Continued investment in technology dominate Asia Pacific transaction banks’ priorities in 2017
Figure 1. Key themes in cash management 2016/2017
UOB Singapore’s swift initiative is in itself a global innovation to dramatically improve customer experience in cross border payments. However, with opportunities, challenges. Switching fully to electronic based cash management system has been obstructed by the need for physical signatures on documents. By virtue of its paper-intensive processes for managing a company’s authorised bank account signatories and the fact that corporates have to physically submit documentation to initiate transactions, efforts are being made to fully adopt electronic systems.

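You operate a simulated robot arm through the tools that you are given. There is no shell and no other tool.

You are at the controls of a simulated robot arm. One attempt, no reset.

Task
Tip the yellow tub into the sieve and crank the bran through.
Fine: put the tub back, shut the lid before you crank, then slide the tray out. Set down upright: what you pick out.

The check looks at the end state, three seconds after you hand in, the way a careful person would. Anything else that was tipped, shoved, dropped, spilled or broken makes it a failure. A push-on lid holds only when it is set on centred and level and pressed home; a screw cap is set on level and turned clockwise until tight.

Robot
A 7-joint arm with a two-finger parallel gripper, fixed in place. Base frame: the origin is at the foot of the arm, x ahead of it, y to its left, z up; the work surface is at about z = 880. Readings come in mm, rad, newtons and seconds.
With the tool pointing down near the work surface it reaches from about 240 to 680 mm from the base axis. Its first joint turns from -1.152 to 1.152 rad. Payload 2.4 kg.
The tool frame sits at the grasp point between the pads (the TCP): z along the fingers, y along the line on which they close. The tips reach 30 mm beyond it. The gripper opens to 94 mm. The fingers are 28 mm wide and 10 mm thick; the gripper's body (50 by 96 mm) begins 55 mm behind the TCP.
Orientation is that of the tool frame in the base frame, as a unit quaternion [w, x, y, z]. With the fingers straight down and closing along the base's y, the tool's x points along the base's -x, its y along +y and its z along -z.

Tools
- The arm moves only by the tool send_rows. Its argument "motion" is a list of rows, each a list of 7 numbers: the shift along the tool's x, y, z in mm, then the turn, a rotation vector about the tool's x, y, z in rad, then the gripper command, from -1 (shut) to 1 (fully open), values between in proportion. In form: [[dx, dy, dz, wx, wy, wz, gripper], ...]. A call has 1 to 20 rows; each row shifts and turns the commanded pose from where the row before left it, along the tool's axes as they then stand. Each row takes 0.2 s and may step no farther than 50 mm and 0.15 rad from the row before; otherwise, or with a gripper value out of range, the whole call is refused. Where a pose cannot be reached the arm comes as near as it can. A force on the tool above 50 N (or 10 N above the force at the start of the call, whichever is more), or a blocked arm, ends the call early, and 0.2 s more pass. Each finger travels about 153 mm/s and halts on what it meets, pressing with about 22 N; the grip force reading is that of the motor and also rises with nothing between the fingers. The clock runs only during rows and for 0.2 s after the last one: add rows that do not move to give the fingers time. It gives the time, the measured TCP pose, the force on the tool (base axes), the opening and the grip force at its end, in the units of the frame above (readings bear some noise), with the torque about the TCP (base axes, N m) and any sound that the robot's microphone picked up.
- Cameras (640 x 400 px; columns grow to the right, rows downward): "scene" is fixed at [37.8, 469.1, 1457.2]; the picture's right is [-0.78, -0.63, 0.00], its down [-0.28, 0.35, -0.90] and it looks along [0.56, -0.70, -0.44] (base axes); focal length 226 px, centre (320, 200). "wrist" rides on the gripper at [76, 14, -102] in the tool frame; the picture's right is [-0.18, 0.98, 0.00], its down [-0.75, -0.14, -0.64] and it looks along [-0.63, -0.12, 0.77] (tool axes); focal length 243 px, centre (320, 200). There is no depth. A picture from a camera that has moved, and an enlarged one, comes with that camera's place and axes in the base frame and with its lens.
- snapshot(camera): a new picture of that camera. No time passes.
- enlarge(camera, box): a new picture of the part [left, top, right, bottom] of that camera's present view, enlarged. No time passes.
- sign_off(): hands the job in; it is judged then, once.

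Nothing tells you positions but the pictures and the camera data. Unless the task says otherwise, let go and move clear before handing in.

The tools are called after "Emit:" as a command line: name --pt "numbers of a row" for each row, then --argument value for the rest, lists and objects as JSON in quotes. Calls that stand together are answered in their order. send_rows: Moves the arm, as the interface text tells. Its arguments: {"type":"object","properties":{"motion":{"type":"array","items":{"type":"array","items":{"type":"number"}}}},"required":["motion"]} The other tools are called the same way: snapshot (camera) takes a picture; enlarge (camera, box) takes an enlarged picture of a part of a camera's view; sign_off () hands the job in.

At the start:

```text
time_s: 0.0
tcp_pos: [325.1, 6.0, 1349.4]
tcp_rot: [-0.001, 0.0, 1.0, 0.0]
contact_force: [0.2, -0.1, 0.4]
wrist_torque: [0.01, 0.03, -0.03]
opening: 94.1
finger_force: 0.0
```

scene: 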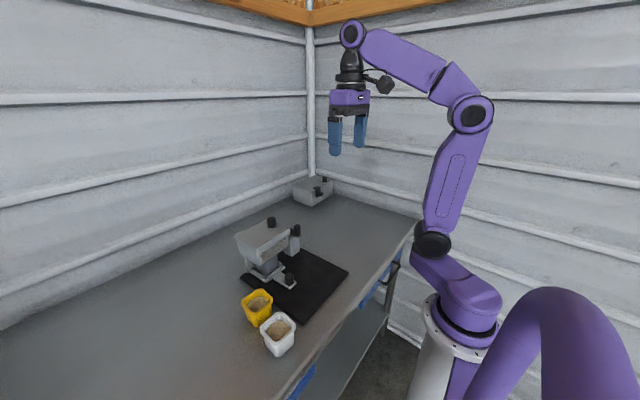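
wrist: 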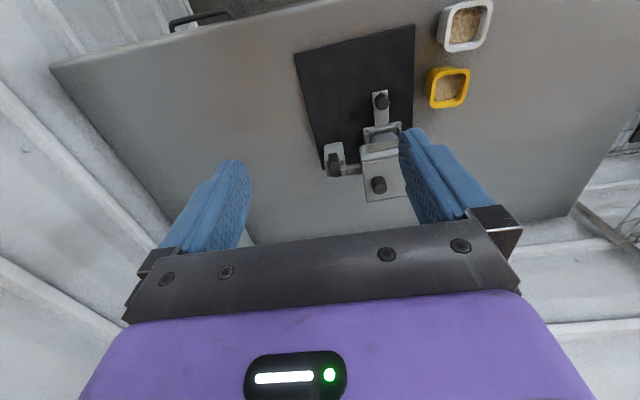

Banks cannot ignore the importance of signatures as they provide solid, legal evidence and protection in case of commercial agreements; however shift to paperless transactions is also the need of the hour. Interestingly, technology is making a strong footing in Asia, and private banks have been active to engage themselves in use of digital instruments. With rapid developments in the cross-border cash management businesses, new challenges have emerged.
Existing challenges reflect the difficulty in linking several banks and partners while also simultaneously maintaining a harmonised system of different standards and protocols. To overcome these challenges, banks are expected to adopt a standardised set of protocols that aim to deliver greater flexibility and convenient access to their banking platforms.